Akulturasi ini makin kuat ketika Walisongo menjalankan dakwah ajaran Islam di Jawa mulai abad ke-15. Pribumisasi ajaran Islam membuahkan sejumlah perpaduan ritual, salah satunya budaya nyadran. Oleh karena itu, nyadran bisa jadi merupakan “modifikasi’ para wali ketika memperkenalkan agama Islam di tanah Jawa. Langkah itu ditempuh para wali, karena untuk melakukan persuasi yang efektif terhadap orang Jawa, agar mau mengenali dan masuk Islam.
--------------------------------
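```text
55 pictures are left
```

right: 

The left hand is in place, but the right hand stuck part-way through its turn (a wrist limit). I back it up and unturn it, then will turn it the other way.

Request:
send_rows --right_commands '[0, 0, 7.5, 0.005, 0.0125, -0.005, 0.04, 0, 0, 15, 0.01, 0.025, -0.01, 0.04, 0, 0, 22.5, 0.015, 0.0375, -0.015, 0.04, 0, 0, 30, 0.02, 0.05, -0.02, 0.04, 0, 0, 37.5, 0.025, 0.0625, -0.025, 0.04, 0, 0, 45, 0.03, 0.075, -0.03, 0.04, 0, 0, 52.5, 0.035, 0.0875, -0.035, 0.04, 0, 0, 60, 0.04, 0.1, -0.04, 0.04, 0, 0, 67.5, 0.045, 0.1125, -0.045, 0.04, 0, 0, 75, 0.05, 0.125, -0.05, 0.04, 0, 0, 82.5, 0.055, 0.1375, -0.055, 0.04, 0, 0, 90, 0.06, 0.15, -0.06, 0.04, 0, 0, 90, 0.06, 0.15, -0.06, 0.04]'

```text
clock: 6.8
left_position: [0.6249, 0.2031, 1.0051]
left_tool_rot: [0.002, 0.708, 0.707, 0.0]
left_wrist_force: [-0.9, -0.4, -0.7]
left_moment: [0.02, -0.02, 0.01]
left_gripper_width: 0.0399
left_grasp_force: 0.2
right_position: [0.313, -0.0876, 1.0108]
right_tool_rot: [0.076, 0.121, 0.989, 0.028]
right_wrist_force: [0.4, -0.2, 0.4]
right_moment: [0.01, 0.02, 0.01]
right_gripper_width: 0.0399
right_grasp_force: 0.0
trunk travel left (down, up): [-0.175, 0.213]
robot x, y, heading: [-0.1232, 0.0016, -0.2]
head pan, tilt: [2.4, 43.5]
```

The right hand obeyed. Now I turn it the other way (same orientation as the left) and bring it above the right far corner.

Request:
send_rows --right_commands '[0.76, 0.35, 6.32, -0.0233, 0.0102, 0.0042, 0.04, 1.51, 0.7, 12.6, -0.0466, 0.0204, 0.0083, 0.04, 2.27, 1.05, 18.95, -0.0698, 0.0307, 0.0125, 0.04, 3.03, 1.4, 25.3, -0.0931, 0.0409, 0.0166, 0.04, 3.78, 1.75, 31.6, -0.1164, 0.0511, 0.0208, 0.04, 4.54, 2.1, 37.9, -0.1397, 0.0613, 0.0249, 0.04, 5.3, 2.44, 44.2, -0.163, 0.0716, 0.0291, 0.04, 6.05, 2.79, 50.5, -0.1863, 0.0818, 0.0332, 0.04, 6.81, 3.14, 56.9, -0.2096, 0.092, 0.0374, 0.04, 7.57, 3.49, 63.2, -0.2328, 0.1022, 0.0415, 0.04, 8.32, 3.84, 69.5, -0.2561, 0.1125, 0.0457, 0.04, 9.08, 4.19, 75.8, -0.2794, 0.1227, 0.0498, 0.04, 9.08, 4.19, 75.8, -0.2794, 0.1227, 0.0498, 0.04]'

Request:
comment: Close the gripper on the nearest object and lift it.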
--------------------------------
Nyadranpun menjadi media siar agama Islam.
Para perantau kerap memposisikan nyadran lebih tinggi dibanding Hari Raya idul Fitri. Setidaknya, para akan lebih memilih mudik pada saat ruwahan, dibanding pada lebaran. Apalagi ketika kemudian tradisi mudik lebaran juga berarti masa perjuangan penuh risiko, seperti transportasi yang semakin mahal, jalanan macet dan seterusnya. Pada saat mudik nyadran, biasanya pula orang-orang Jawa di perantauan akan berusaha mengalokasikan anggaran untuk perbaikan batu nisan atau kompleks makam keluarga, makam para leluhur yang dihormati.
B. Upacara Nyadran
Nyadran di Dusun Nglingi biasa dilaksanakan bertepatan dengan tanggal 21 Sya’ban setiap tahunnya. Sebagaimana adat kebiasaan yang telah berlangsung, acara diadakan di dalam area makam.
Terdapat beberapa prosesi Nyadran yang dilaksanakan diantaranyan:
a.       Pembukaan Nyadran
Pembukaan dilakukan atau dipimpin oleh Bapak Bunakir Yudi Siswoyo selaku tokoh masyarakat di Dusun Ngingi, beliau memberi sambutan upacara tradisi nyadran agar dalam pelaksanaan nyadran bisa berjalan lancar tanpa halangan satu apapun.
b.      Kirap Gunungan dan Jodangan
Dalam prosesi upacara tradisi nyadran warga Dusun Nglingi membuat gunungan yang berasal dari hasil bumi seperti sayur-sayuran dan buah-buahan. Dan juga membawa Jodangan yang berisi tiga tambir atau wadah yang masing-masing berisi: yang pertama ayam ingkung, kedua nasi tumoeng dan golong, ketiga nasi, sayur kentang dan krecek, krupuk, rempeyek, kedelai hitam dll. Kirap dimulai dari rumah tokoh masyarakat menuju makam. Gunungan dan Jodangan dipikul oleh delapan orang laki-laki dengan memakai pakaian adat jawa. Saat kirap berlangung warga membaca Sholawat Nabi.
c.       Pengajian   
Pengajian di isi oleh bapak KH. Hamam Udin yang menjelaskan tentang zarah kubur, nyadran dalam agama Islam.
d.      Tahlil
Tahlil ini dipimpin oleh bapak Mukijo selaku tokoh agama di dusun Nglingi, saat tahlil berlangsung diselingi dengan singir yang dibacakan oleh bapak Bunakir. Singir ini berisi tentang perjalanan manusia dari lahir sampai meninggal dunia.

e.       Rebutan gunungan
Dalam rebutan gunungan warga mempercayai sayur dan buah dalam gunungan membawa berkah dan kemakmuran.
f.       Nyekar
Warga masyarakat dusun Nglingi melakukan nyekar (tabur bunga) dan mendoakan leluhur masing-masing yang telah meninggal. Saat nyekar warga menggunakan tiga bunga yaitu mawar, kenanga dan telasih yang masing-masing memiliki filosofi atau makna.   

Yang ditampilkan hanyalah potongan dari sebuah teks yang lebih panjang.